____ Excerpted records

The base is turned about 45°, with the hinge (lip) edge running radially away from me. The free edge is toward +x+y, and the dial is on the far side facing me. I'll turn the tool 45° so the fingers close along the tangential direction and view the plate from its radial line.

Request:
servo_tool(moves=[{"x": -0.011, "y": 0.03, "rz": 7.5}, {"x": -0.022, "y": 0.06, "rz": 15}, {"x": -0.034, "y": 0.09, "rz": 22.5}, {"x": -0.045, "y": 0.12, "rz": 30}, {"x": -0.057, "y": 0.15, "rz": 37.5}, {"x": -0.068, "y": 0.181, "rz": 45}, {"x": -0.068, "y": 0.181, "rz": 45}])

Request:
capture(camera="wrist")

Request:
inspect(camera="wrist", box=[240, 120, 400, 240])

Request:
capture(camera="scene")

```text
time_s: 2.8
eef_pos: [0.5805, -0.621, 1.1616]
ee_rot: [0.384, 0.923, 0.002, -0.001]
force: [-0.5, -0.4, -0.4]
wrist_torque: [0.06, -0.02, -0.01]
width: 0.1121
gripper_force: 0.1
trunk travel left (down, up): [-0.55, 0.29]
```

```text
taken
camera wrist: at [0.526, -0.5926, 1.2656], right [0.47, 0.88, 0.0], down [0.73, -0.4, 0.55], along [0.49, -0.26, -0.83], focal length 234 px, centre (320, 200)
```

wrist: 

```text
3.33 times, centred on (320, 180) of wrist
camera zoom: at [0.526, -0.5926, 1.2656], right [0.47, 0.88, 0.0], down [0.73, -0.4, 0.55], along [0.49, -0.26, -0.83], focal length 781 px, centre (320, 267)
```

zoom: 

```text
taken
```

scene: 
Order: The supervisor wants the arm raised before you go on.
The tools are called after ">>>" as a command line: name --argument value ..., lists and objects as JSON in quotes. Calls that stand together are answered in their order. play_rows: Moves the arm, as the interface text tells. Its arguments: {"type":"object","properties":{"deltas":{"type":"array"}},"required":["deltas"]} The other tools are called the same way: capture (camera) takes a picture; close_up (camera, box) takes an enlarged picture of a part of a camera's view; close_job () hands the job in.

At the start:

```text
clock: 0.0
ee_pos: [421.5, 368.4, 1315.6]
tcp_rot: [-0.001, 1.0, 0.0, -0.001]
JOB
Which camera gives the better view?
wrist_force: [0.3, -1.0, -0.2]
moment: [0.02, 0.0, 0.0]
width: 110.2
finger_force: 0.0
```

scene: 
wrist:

________

**Problem requirements**
Take the lines from the one containing "Order: The supervisor" to the last line of the material above and write them out exactly.

**Response for this exercise**
Order: The supervisor wants the arm raised before you go on.
The tools are called after ">>>" as a command line: name --argument value ..., lists and objects as JSON in quotes. Calls that stand together are answered in their order. play_rows: Moves the arm, as the interface text tells. Its arguments: {"type":"object","properties":{"deltas":{"type":"array"}},"required":["deltas"]} The other tools are called the same way: capture (camera) takes a picture; close_up (camera, box) takes an enlarged picture of a part of a camera's view; close_job () hands the job in.

At the start:

```text
clock: 0.0
ee_pos: [421.5, 368.4, 1315.6]
tcp_rot: [-0.001, 1.0, 0.0, -0.001]
JOB
Which camera gives the better view?
wrist_force: [0.3, -1.0, -0.2]
moment: [0.02, 0.0, 0.0]
width: 110.2
finger_force: 0.0
```

scene: 
wrist:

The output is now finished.